Whether reflecting on the battlefield or geo-strategy, his focus is always on what conditions must pre-exist or be put in place if military action is to succeed. While those questions seem straightforward, he says, the answers have been remarkably unrealistic of late: ‘I thought it would be useful if the papers, properly edited and put into context, could be placed in the wider public domain,’ he adds, as we sip army standard coffee brought by Paula.

Incidentally, Bramall rates Monty, for all his sometimes excruciating faults and foibles, as Britain’s ‘greatest professional soldier since the great Duke of Wellington’. Indeed, one of the many instructive delights of The Bramall Papers is the section on generals and generalship. He has always studied history. He says simply: ‘You can’t form a rounded view of current and future strategy without it.’

Bramall himself might not have become a soldier had it not been for the war. He had a place at Oxford but gave it up to enlist. After the war he decided not to take up the deferred offer, but to take a regular commission instead: ‘I was 22 and an acting major. I didn’t think I could go back.’

Neither did his divisional commander, who evidently saw the proverbial field marshal’s baton in the young soldier’s pack, and wrote to an old regimental colleague, General Sir William (later Field Marshal Lord) Slim: ‘I have an officer on my staff who will one day be Chief of the General Staff.’

It is tempting, though, to imagine the roads not taken. While still at Eton, Bramall had two paintings in the RA summer exhibition, and captained the cricket First XI. ‘We were unbeaten that season,’ he says, with undiminished pride even after so long (when he stood down as CDS he became president of the MCC).

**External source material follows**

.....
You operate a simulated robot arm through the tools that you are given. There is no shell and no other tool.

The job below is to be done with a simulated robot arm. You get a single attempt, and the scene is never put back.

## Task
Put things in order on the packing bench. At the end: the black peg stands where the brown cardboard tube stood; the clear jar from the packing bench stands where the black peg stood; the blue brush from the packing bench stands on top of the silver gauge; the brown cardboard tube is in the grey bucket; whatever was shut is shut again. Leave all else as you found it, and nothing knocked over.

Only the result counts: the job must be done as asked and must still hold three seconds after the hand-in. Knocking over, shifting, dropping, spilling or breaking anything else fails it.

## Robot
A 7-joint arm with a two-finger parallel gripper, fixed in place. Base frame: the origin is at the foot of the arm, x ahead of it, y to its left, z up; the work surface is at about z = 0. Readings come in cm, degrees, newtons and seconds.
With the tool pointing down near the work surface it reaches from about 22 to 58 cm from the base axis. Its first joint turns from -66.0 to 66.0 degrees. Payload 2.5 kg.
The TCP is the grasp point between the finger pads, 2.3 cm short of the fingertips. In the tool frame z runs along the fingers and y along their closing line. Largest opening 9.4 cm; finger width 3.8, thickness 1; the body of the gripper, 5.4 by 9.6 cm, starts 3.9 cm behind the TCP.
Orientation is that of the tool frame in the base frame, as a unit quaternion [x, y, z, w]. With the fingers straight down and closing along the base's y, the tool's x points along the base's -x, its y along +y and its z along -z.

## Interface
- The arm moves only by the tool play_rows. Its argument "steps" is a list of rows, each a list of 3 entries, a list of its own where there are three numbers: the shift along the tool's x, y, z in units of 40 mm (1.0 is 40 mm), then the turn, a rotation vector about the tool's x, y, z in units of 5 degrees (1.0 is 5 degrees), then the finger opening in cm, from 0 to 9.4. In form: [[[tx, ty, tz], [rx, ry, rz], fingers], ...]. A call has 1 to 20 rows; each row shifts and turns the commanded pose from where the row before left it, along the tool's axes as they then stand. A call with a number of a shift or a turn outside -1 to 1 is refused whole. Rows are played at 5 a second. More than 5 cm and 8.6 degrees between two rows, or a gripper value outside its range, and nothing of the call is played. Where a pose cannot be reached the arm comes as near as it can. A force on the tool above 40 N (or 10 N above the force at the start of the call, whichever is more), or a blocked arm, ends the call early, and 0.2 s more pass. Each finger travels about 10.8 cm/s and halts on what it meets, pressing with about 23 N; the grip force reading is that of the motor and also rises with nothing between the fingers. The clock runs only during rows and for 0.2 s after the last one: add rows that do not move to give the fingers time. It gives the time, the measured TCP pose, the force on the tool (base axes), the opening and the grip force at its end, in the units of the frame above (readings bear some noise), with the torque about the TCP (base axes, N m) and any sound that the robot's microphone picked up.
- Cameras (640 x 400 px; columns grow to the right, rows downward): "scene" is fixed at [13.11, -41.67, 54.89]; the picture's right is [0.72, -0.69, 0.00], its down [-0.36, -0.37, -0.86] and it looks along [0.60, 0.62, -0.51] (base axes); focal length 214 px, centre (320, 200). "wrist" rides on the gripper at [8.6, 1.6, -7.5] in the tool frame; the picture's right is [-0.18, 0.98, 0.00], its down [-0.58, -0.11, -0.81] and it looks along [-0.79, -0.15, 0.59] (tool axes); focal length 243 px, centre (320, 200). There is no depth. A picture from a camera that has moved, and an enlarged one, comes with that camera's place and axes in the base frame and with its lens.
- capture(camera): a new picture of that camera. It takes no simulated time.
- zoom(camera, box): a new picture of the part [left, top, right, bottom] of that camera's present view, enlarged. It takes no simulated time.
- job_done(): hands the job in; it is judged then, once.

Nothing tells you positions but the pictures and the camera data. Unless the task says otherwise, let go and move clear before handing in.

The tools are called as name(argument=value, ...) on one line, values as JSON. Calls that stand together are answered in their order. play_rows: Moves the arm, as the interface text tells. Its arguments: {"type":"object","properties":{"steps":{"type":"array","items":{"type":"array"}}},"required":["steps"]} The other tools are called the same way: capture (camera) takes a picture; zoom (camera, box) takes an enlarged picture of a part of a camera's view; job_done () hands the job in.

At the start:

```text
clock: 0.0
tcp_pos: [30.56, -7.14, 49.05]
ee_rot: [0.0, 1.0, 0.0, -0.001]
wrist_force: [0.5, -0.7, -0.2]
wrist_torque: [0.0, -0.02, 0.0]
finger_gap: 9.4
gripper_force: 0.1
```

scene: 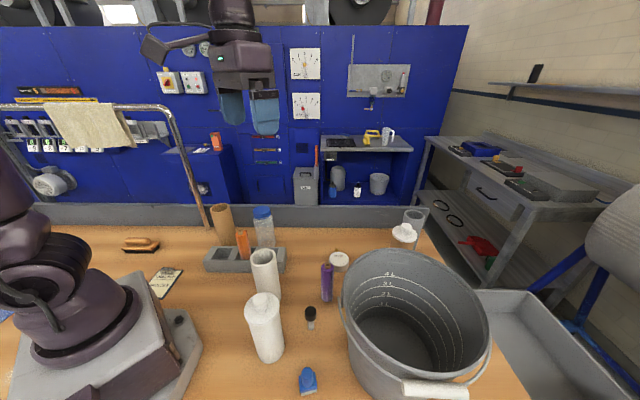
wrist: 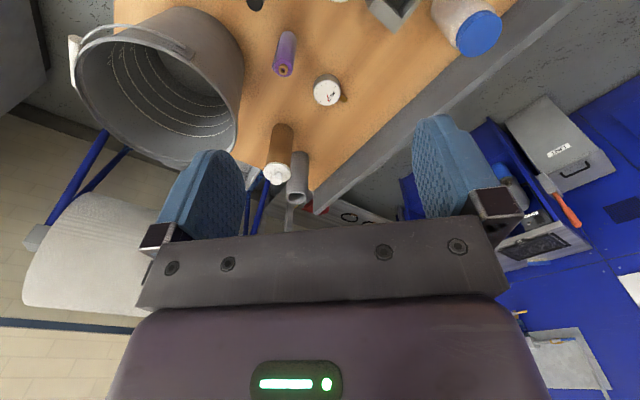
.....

His mother was a socialist, and his brother a Labour MP during Attlee’s ministry. In the early 1980s, the foreign secretary, Lord Carrington, asked if he’d like to be governor of Hong Kong. ‘I turned it down to be CDS,’ he says, ‘much to the relief of the Foreign Office.’

Over more coffee we speculate on whether the army will be able to attract the sort of quality it has in the past as it shrinks in size seemingly inexorably. ‘There are some very good commanding officers by all accounts. I just hope we’ll be able to keep them.’ A lot will depend, he adds, on whether they’ll be spared the time to think, especially outside the box: ‘They’re all having to spend too much time trying to find savings.’ He has a concern, too about the narrowness that can come from fixating on particular operational experience (meaning Afghanistan). He suddenly picks up his book to find an address he gave, in 1985, to cadets at Sandhurst, and begins reading: ‘My final word to you would be… to cultivate outside interests and pursuits, both adventurously active and intellectually reflective… to see the broader picture, not only those matters of immediate concern,’ adding with a twinkle in his eye, ‘which will, incidentally, make you to others (of both sexes) that much more interesting a person.’

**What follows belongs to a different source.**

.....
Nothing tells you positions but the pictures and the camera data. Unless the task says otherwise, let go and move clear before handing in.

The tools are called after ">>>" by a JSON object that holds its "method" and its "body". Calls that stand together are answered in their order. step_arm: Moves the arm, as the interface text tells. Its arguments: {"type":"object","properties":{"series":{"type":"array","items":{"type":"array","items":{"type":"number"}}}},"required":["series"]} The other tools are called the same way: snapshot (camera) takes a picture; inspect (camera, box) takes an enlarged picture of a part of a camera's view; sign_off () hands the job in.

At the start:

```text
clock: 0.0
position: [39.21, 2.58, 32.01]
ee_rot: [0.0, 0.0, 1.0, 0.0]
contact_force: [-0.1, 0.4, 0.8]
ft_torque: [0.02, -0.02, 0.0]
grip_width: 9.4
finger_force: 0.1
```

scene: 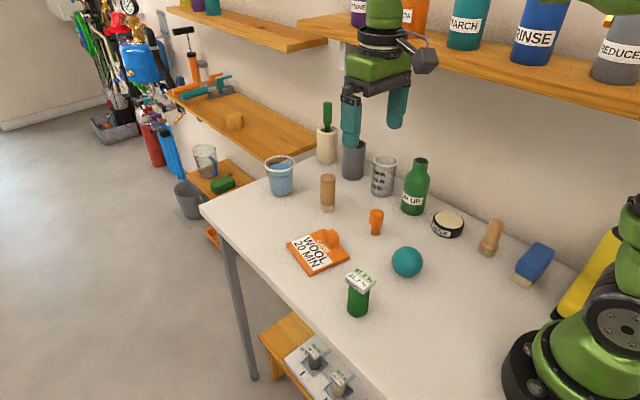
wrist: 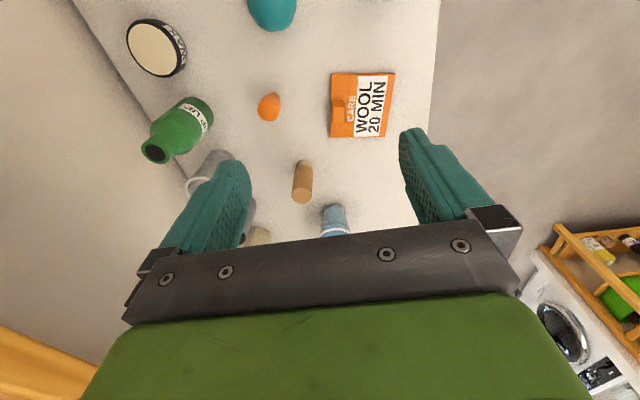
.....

Thinking time in his own career had been at something of a premium, given his continuous engagement in Britain’s long and at times painful withdrawal from Empire, until, in 1970, came a seminal opportunity. By then a brigadier, he attended the Imperial Defence College (later the Royal College of Defence Studies). ‘My academic supervisor was Michael Howard,’ he says, with evident satisfaction. Sir Michael Howard, who had himself won the MC, in Italy, would become Regius Professor of Modern History at Oxford. With his encouragement, Bramall developed, during his year at the IDC, his thoughts on the future application of force. His thesis is the book’s central intellectual position: ‘Force must be considered a strategy for peace quite as much as it always has been for war.’

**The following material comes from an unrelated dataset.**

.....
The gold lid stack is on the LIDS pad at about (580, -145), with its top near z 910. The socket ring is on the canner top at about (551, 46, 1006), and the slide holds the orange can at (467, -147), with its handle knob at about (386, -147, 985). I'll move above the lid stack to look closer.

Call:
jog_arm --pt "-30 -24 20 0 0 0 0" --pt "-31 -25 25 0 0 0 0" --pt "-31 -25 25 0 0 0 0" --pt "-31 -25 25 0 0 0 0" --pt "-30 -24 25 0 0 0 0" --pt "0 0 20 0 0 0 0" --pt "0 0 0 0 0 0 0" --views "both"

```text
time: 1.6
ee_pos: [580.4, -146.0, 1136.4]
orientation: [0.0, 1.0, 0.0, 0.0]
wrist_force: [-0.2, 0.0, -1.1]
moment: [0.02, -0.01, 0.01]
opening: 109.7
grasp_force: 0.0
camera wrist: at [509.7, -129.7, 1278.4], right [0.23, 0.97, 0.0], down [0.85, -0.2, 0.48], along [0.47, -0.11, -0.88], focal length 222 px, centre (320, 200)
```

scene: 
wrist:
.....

These days the idea seems unremarkable, but in part this is because when he became CDS, Bramall managed to get the MoD to start thinking beyond present defence policy, the so-called ‘four pillars of defence’ — the strategic nuclear deterrent, the defence of the UK, ground and air forces in Germany and the navy securing the eastern Atlantic — and to consider in addition the UK’s interests beyond the Nato area, notably in the Middle East and south-western Asia. ‘I found it almost as hard to persuade the single-service chiefs as I did Heseltine [Defence Secretary]. They were all preoccupied with the Cold War and — quite rightly, of course — their own service’s interests.’ Nevertheless, Heseltine did eventually agree to release some money to enable the forces to train and provide support in countries judged unstable, or potentially so: ‘The policy became known unofficially as the “fifth pillar”.’

Today, after two decades of war of one type or another, all three services are again considering their strategy for peace: ‘We laid some good foundations then,’ says Bramall, with utter conviction. ‘We’ve just got to get on with it now.’

One of the threads running through the book is, as he puts it, ‘There’s no such thing as “simple soldiering”.’ He shakes his head again: ‘There never was, really.’ It is ironic that soldiers now seem to understand this more than do their political masters, who have been too often prepared to rush to arms, as if from the ultima ratio the solution to complicated problems will mysteriously emerge. That said, Bramall is scathing about certain senior officers who after the debacles of Iraq were keen on wider involvement in Afghanistan, simply wanting to — he quotes one of them, raising his eyebrows — ‘get stuck into some proper soldiering’, by which he means fighting without political consequences.

The Bramall Papers are in their way a unique anthology of strategic and tactical wisdom. They ought perhaps to be inscribed with the words of Caesar Augustus: ‘Young men, hear an old man to whom old men hearkened when he was young.’